== Dataset section
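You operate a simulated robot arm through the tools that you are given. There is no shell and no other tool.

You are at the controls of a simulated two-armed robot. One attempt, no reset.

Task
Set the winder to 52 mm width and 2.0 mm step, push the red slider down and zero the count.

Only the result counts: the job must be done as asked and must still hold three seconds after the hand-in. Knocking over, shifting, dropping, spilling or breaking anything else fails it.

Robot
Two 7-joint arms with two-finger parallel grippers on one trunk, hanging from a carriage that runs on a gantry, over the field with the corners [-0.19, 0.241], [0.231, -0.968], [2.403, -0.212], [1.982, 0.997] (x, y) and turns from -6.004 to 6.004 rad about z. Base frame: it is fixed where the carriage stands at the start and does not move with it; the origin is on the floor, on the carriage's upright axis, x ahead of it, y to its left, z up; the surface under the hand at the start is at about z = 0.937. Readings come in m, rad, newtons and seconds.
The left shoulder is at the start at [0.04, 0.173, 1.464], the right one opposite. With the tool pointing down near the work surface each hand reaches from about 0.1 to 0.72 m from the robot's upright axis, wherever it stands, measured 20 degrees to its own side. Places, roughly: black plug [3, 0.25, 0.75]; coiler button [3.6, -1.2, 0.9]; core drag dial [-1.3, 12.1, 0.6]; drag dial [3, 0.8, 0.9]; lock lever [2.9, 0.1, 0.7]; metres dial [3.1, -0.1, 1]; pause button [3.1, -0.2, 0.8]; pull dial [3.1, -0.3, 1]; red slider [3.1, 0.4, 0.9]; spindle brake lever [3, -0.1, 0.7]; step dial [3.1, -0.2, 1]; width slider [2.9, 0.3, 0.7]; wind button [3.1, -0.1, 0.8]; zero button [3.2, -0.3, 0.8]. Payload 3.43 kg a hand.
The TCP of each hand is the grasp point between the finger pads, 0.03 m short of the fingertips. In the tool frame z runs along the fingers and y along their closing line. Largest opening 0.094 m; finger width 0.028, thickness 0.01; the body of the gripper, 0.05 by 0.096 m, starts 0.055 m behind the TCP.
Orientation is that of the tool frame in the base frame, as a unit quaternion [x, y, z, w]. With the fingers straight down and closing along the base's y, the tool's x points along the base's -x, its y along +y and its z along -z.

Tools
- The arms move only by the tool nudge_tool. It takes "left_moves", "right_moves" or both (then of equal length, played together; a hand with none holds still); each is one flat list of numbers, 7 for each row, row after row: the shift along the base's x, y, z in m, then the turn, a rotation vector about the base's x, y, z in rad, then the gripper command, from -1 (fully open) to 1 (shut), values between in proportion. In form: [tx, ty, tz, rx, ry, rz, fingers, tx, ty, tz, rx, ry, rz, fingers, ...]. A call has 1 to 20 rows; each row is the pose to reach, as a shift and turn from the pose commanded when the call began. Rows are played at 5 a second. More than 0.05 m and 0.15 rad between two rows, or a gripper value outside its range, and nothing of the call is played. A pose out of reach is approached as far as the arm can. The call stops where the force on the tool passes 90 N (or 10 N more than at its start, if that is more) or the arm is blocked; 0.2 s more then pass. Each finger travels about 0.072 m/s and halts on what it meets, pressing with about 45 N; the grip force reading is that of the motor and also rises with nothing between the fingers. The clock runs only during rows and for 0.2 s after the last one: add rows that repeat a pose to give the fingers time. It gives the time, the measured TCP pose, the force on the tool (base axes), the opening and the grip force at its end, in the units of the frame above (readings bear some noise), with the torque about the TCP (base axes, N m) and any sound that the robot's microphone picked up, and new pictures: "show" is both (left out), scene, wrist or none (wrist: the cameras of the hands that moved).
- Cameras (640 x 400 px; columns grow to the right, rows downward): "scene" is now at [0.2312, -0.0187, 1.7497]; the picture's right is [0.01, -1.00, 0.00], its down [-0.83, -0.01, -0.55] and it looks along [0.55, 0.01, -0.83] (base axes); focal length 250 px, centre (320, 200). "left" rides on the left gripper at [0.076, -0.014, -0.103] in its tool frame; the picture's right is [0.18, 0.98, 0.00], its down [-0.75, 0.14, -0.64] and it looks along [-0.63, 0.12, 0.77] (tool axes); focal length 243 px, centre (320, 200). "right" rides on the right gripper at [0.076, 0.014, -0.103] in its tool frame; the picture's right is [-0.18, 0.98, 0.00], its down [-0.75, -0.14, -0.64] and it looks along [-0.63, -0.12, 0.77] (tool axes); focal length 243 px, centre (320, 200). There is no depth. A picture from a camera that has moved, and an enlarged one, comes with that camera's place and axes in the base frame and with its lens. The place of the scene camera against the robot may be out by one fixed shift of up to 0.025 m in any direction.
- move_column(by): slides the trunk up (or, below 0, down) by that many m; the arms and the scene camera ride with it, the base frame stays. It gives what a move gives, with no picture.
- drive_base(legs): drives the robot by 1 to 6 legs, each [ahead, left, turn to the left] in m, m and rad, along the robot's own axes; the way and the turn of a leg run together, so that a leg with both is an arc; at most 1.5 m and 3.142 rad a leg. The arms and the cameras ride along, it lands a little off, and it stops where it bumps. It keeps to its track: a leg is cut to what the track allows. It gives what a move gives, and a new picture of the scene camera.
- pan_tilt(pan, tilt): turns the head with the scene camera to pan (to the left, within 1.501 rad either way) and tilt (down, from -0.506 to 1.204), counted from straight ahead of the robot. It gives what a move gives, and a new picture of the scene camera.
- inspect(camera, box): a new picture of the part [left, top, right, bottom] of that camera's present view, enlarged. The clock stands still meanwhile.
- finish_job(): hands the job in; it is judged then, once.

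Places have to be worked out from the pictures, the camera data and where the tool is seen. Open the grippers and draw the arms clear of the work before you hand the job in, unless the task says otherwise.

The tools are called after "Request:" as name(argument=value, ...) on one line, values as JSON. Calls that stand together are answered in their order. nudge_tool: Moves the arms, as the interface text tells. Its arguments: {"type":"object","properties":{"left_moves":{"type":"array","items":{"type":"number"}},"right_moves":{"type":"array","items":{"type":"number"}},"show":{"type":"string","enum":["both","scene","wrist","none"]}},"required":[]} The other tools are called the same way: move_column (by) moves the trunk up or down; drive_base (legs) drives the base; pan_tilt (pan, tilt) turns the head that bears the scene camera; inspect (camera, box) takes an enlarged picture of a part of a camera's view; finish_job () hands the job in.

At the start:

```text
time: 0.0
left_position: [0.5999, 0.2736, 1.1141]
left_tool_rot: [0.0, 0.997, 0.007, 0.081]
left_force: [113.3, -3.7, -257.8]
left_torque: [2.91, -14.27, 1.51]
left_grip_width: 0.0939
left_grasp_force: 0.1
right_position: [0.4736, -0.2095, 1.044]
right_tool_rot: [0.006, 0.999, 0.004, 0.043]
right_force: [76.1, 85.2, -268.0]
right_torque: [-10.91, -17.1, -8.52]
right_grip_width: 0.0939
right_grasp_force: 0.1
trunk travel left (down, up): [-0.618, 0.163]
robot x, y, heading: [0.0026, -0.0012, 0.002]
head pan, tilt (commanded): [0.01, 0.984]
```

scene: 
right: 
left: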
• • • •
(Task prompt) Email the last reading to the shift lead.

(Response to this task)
====
(Task prompt) Return nothing but the lines from the start of the listing above through the line containing "Set the winder", exactly as given.

(Response to this task)
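You operate a simulated robot arm through the tools that you are given. There is no shell and no other tool.

You are at the controls of a simulated two-armed robot. One attempt, no reset.

Task
Set the winder to 52 mm width and 2.0 mm step, push the red slider down and zero the count.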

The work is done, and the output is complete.